The Awami League’s tenuous synthesis of nationalism, a single-party hegemony and the trimmings of ‘illiberal democracy’ brought uncompromising hostility between the political adversaries — the explosive mixture conflicted the Bangladeshi historical and ideological landscapes. Many of the Awami League’s post-I971 reified calls were not amongst its historically verified edicts of the past. The old Awami League’s shift into BKSAL’s single party bids, however, suffered a shattering setback after the fierce coup in 1975 that brought an era of depoliticisation under the civilian-military coalitions of General Ziaur Rahman and General HM Ershad. While both Zia and Ershad veered toward Islam and Muslim identity for mounting their political base, they did not plan to make Bangladesh an Islamic state in the line with Iran, Saudi Arabia, or Pakistan.

Zoomed by recurring protests over textbooks, fatwa-giving rights, contentious Islam-taunting writers, pitched battles between the opponents over the alleged downgrading of Islamic customs and Muslim history, a few substantive lessons surely follow: (a) the secession from Pakistan did not alter the reality that Bangladesh is still a Muslim-majority nation where the Muslim consciousness did not wither away as a social and political force; (b) by rebuffing the public presentation of Islam, the bellicose secular demeanour likewise disavowed the grass-roots vibrations and political diversity, essential in a democracy; (c) the Islamic movements, of one kind or the other, could continue its presence in politics and civil society even while it might endure outside the state power and patronages; and (d) disproportionate pressure of non-religious ideologies divides society as much as it happens in an orthodox religious state.

The reassertion of Islamic sensibilities and the omnipresence of Muslim consciousness in a non-Arab Muslim majority nation, as I surmised in my “The Liberals and the Religious Right in Bangladesh,” — Asian Survey, University of California Press, November 1994 — deserves a serious understanding than its spiteful dismissal as an unscrupulous practice of Islam by the stagnant community of the mullahs. The disputes over the textbooks, the role of the madrasshas, anti-fatwa rhetoric and the interdiction against the Islam-oriented parties and their leaders allude that the standoff between the liberals and the religious right is far from over in Bangladesh.
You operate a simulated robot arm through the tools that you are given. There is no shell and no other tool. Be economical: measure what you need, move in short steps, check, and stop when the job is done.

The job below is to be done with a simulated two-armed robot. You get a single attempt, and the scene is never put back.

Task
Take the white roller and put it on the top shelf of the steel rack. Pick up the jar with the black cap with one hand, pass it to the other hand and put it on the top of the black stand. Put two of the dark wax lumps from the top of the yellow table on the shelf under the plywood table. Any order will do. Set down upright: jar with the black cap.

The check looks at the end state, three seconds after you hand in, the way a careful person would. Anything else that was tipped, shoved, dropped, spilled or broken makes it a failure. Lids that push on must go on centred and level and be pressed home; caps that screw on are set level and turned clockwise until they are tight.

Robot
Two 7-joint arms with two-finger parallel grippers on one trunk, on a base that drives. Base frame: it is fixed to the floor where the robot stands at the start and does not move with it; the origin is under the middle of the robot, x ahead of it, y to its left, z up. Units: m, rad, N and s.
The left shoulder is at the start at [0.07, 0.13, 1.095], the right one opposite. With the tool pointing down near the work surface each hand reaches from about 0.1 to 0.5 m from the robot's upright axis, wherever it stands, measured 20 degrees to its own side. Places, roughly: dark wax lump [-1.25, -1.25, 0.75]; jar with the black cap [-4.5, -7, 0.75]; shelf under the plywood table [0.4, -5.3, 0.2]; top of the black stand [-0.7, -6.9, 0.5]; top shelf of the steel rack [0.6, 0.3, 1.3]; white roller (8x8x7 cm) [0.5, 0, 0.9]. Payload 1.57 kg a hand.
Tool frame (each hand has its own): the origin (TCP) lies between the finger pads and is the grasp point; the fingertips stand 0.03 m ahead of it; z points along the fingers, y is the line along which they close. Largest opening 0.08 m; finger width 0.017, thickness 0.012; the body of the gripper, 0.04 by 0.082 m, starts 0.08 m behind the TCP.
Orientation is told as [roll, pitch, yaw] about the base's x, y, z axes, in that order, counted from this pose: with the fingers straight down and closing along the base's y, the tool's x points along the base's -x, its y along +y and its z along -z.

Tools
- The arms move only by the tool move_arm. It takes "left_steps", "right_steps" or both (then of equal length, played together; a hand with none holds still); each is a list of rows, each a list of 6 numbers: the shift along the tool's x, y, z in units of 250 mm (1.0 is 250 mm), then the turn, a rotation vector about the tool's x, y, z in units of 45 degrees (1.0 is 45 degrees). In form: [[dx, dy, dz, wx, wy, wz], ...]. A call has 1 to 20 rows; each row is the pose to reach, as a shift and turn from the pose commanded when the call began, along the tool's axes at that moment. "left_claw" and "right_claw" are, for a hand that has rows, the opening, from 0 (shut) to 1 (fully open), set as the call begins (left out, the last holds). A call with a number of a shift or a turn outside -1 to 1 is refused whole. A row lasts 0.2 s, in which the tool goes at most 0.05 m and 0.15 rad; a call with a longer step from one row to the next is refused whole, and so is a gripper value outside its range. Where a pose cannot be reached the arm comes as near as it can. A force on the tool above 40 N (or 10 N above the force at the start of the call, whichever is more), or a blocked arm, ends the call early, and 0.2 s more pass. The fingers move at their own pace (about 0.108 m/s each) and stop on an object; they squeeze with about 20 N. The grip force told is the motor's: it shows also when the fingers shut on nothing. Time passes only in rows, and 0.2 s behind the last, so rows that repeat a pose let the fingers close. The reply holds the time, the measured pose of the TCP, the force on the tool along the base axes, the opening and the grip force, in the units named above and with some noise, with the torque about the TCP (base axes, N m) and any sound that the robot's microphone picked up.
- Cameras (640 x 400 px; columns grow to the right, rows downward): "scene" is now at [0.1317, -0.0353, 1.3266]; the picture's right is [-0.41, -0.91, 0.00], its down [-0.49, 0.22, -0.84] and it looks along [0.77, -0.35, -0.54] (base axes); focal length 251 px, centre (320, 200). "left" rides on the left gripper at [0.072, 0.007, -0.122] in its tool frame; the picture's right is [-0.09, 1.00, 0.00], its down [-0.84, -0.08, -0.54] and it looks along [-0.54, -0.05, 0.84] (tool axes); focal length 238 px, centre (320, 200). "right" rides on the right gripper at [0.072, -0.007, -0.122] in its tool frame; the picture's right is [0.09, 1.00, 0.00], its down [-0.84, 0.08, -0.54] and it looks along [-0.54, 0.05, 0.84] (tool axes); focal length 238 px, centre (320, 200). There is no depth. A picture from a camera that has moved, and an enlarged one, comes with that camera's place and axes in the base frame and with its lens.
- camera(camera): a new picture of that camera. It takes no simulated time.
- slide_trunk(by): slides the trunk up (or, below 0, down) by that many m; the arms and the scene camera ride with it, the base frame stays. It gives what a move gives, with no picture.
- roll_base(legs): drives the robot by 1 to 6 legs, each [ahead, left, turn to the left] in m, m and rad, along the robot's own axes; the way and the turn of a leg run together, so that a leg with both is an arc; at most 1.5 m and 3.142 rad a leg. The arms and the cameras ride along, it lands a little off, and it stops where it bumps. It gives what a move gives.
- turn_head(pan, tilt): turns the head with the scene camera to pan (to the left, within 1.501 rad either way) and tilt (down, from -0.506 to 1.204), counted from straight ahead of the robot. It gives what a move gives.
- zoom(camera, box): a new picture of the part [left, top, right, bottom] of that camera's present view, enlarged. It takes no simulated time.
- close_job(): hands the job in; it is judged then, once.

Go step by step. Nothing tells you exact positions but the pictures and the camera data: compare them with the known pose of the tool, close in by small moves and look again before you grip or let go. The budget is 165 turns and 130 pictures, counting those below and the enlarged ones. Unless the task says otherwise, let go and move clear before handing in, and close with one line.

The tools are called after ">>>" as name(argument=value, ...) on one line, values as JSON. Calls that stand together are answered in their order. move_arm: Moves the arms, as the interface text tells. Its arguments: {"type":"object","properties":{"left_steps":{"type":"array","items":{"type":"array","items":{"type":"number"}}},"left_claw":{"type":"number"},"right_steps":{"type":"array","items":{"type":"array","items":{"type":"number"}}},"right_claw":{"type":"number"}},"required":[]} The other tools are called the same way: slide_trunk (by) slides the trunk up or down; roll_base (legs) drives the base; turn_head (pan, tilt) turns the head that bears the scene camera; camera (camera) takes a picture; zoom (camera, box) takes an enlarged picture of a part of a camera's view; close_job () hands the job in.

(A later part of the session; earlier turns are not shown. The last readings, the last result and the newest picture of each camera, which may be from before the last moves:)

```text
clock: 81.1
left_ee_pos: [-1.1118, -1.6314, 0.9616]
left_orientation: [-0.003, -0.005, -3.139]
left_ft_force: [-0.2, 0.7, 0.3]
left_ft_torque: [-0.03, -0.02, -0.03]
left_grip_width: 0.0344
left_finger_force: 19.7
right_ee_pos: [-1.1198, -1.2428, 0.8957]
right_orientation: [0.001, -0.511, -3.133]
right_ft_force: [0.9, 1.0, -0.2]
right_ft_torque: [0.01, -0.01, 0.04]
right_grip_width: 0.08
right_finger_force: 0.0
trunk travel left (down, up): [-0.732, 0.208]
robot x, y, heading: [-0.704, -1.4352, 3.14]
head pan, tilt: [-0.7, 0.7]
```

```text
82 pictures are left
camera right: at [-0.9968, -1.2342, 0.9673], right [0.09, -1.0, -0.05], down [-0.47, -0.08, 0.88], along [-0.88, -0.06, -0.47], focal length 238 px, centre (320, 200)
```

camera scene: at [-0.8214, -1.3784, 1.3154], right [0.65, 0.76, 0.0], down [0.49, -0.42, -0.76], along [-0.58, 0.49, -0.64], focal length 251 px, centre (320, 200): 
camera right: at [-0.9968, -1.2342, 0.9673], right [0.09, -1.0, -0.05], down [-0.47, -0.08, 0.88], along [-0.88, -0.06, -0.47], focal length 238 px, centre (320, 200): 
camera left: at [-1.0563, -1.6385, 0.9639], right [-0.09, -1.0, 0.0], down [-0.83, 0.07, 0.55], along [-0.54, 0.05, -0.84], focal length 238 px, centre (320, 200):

Indeed, the narrative structure of Bangladesh history and identity should be flexible and willing to accommodate the array of the political and cultural bequests including the sentiments, customs and beliefs built around the variety of faiths and their assorted ways. Let professional historians and the religious scholars work together outside political manipulation and the bureaucratic paradigms and salvage the multi-layered Bangladeshi historiography and identity inspiration from the blackhole of political vindictiveness, one-sided mythology, invented claims and contentions, and self-righteousness, time and again, flaunted by unproven charges, vendetta, and the welter of motivated allegations.

 

M Rashiduzzaman, a retired academic, writes from New Jersey.